In a time when climate change, war and migration are changing our view of the world, Kunsten is inviting you to an exhibition with Danish-English artist Nina Saunders, whose works are both humorous and grotesquely disturbing.
Old wallpapers and upholstered furniture, including iconic Chesterfield pieces, set the scene for Nina Saunders’ stuffed animals. The sculptural tableaux become surreal scenes, resulting in works – or visual fables – that exist somewhere between fantasy and reality. The many stuffed animals seem to acquire a life and a voice of their own, inspiring a multitude of possible stories.
Danish-born sculptor Nina Saunders has transformed Kunsten’s lower storey, the New Gallery, to a scenographic totality, taking the museum visitors on a journey of inner and outer landscapes.

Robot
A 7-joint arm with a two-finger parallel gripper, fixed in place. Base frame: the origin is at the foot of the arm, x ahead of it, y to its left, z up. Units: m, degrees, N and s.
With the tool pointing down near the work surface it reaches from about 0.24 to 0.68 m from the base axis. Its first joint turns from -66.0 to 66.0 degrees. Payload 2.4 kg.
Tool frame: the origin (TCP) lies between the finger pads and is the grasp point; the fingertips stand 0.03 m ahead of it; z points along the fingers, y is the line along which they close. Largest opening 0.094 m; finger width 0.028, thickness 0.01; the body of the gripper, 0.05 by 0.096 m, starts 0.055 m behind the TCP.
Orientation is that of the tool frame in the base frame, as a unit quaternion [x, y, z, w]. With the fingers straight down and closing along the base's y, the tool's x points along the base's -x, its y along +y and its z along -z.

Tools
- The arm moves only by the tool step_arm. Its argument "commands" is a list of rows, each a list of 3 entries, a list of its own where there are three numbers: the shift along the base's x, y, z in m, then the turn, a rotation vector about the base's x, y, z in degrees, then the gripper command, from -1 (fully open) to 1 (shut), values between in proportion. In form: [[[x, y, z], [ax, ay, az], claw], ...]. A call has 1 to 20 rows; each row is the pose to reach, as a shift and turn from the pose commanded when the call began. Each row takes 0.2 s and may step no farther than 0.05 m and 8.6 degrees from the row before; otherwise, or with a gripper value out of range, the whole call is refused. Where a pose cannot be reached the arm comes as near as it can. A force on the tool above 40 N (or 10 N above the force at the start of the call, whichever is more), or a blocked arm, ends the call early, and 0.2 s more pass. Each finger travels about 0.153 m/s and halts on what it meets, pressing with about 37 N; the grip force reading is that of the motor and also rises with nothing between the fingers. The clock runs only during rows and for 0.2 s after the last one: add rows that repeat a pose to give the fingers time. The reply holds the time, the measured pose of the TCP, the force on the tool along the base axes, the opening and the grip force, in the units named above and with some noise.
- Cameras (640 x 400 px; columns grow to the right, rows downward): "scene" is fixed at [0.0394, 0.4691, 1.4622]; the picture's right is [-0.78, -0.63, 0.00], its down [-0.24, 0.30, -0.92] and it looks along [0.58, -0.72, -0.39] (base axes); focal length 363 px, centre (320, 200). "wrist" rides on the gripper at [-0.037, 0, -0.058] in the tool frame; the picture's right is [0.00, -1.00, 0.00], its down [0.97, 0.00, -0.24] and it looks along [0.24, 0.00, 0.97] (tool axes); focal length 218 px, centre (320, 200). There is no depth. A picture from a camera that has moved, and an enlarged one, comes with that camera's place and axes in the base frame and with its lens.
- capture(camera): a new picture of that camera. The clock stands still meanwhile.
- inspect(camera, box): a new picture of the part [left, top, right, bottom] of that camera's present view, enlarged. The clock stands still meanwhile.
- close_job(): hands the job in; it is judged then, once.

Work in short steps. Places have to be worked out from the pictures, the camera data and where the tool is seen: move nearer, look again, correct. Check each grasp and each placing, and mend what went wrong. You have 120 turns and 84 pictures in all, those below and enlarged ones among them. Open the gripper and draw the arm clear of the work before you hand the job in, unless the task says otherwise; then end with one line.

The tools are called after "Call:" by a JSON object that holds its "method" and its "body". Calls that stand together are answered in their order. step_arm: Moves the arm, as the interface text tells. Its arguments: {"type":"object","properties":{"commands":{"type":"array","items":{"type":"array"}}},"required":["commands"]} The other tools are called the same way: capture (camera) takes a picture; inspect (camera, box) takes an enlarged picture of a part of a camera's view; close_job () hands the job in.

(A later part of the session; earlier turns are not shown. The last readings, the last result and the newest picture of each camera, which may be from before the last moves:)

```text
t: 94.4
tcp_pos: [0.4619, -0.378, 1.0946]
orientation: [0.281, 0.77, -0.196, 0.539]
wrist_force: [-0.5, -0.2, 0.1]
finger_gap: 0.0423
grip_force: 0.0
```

Nina Saunders lives in London. She is an artist by profession and a self-taught upholsterer. Since the 1990s she has been reshaping furniture to strip it of its function as an object of utility. In recent years stuffed animals have found their way into Saunders’ works. Whereas the furniture works are connected to the notion of home, privacy and bourgeois bliss, the animals seem to represent what is uncontrollable as well as primitive urges and feelings, breaking through the facade of perfection.
Nina Saunders was born in Odense in 1958. She received her education at Central St. Martin’s College of Art and Design (1986-91) in London, where she has lived and worked since 1975. She has had several solo exhibitions in the USA and Europe, and her works are represented in art collections in England and Denmark.
The exhibition at Kunsten has been made in close collaboration with the artist. It presents works from the last ten years, including important principal works, as well as a number of new works made specially for this exhibition.